MOO of Manggatal went down to the large drain, behind the row of houses where he lives, a few days after the heavy rain on July 14.

“Thick layers of mud could be seen above the surface of the water inside the culverts,” he said.” 

He said there was also islands, full of overgrown grass, floating close to the culverts.

The width of the drain had narrowed substantially because of these “islands”, according to him.

“I couldn’t understand why these obstacles had not been removed when the structure was last cleaned.

“It is very likely that flash floods may happen again if this work is not carried out properly.”

Moo admitted to having a sleepless night during the downpour in July. 

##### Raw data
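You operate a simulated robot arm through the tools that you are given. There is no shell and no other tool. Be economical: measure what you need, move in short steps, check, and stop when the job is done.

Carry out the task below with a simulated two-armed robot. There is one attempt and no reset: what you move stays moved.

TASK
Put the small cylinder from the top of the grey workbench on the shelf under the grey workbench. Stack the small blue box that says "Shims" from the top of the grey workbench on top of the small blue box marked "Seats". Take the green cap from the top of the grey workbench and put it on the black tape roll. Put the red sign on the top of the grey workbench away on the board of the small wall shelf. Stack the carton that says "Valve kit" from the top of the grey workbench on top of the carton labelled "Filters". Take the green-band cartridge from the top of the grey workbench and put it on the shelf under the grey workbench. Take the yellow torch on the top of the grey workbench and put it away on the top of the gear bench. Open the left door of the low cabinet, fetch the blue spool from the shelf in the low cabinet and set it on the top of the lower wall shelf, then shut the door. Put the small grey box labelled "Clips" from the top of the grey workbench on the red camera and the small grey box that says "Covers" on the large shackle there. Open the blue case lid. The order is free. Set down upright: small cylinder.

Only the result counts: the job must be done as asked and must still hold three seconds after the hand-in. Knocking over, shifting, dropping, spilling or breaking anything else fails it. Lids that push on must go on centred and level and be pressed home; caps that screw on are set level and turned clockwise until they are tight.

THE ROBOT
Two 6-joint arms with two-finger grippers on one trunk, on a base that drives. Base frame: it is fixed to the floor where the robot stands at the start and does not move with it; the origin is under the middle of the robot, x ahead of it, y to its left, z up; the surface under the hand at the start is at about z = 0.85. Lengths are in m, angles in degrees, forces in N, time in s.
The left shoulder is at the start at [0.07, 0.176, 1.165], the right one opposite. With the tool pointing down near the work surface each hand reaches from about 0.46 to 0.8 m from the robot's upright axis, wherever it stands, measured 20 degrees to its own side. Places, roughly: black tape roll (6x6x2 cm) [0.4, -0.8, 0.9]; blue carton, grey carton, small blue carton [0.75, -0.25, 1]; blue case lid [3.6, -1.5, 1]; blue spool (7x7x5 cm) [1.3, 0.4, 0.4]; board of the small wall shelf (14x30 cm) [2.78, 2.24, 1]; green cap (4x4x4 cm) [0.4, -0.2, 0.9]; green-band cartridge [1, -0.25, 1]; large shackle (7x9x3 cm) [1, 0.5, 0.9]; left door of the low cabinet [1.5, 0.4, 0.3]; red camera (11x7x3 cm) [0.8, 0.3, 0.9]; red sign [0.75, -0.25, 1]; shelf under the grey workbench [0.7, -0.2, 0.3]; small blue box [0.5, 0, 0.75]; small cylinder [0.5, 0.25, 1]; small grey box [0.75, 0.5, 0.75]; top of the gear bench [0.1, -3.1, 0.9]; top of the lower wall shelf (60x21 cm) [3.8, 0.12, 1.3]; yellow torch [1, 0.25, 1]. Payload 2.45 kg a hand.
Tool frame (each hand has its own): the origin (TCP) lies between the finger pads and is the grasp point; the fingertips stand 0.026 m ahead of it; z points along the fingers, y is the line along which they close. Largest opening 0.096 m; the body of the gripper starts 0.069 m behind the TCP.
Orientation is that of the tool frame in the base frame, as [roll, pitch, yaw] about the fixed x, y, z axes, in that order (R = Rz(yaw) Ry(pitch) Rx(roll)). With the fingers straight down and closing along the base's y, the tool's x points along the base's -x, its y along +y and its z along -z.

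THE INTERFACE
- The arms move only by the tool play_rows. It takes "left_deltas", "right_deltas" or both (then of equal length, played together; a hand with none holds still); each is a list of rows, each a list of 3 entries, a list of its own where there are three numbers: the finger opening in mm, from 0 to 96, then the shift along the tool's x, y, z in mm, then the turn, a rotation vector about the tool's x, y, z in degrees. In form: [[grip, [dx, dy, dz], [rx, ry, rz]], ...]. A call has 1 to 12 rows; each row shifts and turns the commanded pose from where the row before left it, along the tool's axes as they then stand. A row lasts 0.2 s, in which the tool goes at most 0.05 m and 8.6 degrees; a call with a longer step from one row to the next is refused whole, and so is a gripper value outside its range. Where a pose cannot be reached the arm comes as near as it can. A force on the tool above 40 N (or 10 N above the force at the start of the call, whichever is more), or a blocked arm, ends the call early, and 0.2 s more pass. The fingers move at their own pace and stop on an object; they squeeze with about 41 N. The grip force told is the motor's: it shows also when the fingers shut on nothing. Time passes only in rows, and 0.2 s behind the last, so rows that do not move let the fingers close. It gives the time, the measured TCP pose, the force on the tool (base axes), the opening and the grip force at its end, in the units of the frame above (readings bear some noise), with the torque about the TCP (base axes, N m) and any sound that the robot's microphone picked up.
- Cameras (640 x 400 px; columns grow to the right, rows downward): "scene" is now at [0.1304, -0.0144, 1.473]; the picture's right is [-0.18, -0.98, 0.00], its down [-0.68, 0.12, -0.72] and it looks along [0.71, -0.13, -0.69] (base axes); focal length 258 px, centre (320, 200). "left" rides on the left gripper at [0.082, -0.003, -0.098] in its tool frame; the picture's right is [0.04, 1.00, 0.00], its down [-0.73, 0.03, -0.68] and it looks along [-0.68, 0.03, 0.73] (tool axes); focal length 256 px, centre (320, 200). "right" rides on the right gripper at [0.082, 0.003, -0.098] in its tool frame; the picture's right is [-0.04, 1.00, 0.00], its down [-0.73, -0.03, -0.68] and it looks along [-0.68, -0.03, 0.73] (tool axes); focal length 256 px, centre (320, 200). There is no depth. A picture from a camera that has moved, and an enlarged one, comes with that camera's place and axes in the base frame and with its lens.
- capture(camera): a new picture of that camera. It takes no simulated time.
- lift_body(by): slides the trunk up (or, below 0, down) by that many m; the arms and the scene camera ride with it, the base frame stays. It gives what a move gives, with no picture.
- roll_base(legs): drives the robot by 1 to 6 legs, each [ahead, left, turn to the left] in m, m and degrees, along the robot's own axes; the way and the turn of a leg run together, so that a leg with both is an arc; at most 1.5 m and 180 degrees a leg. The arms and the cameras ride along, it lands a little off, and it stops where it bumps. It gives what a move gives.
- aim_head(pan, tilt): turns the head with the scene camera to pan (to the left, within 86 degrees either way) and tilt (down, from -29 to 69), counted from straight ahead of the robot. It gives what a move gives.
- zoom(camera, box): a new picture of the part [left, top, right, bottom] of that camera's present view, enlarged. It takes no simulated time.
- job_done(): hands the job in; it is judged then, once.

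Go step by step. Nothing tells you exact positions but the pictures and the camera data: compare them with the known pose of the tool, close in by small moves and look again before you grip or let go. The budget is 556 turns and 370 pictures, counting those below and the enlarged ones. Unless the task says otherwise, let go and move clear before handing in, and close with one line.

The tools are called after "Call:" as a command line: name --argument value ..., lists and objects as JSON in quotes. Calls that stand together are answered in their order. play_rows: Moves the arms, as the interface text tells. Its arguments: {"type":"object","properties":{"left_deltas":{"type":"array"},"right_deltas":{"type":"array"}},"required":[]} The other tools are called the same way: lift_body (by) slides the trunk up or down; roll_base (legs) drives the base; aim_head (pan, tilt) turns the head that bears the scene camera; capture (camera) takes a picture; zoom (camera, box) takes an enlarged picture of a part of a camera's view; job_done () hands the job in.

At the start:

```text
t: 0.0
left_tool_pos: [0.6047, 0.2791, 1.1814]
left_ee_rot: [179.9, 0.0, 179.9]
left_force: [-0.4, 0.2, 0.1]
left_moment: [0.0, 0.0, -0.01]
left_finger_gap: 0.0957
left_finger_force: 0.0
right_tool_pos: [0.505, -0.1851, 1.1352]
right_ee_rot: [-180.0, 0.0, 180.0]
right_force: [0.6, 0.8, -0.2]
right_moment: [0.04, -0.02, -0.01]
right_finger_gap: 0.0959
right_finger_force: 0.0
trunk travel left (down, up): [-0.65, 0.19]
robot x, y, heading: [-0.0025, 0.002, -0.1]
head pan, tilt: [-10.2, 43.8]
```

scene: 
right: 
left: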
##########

“Thankfully, the drain did not overflow, flooding my house, in this instance. “

“This most recently happened on a Friday afternoon in June. The big drain filled up quickly and, after less than half an hour of rainfall, my housing road and compound was buried under water.

He said the water eventually rose about one foot high.

“Some of my furniture and electrical appliances were damaged as a result of this.”

He bemoaned the time and energy spent in cleaning up the mud left behind, after the flood had receded.

Moo said the drain had overflowed several times over the past nine months.

Given the recurring flood woes, he hoped the local authorities would step up efforts to maintain the structure move regularly.

“They should focus on having the outlets and culverts for the drain unclogged.”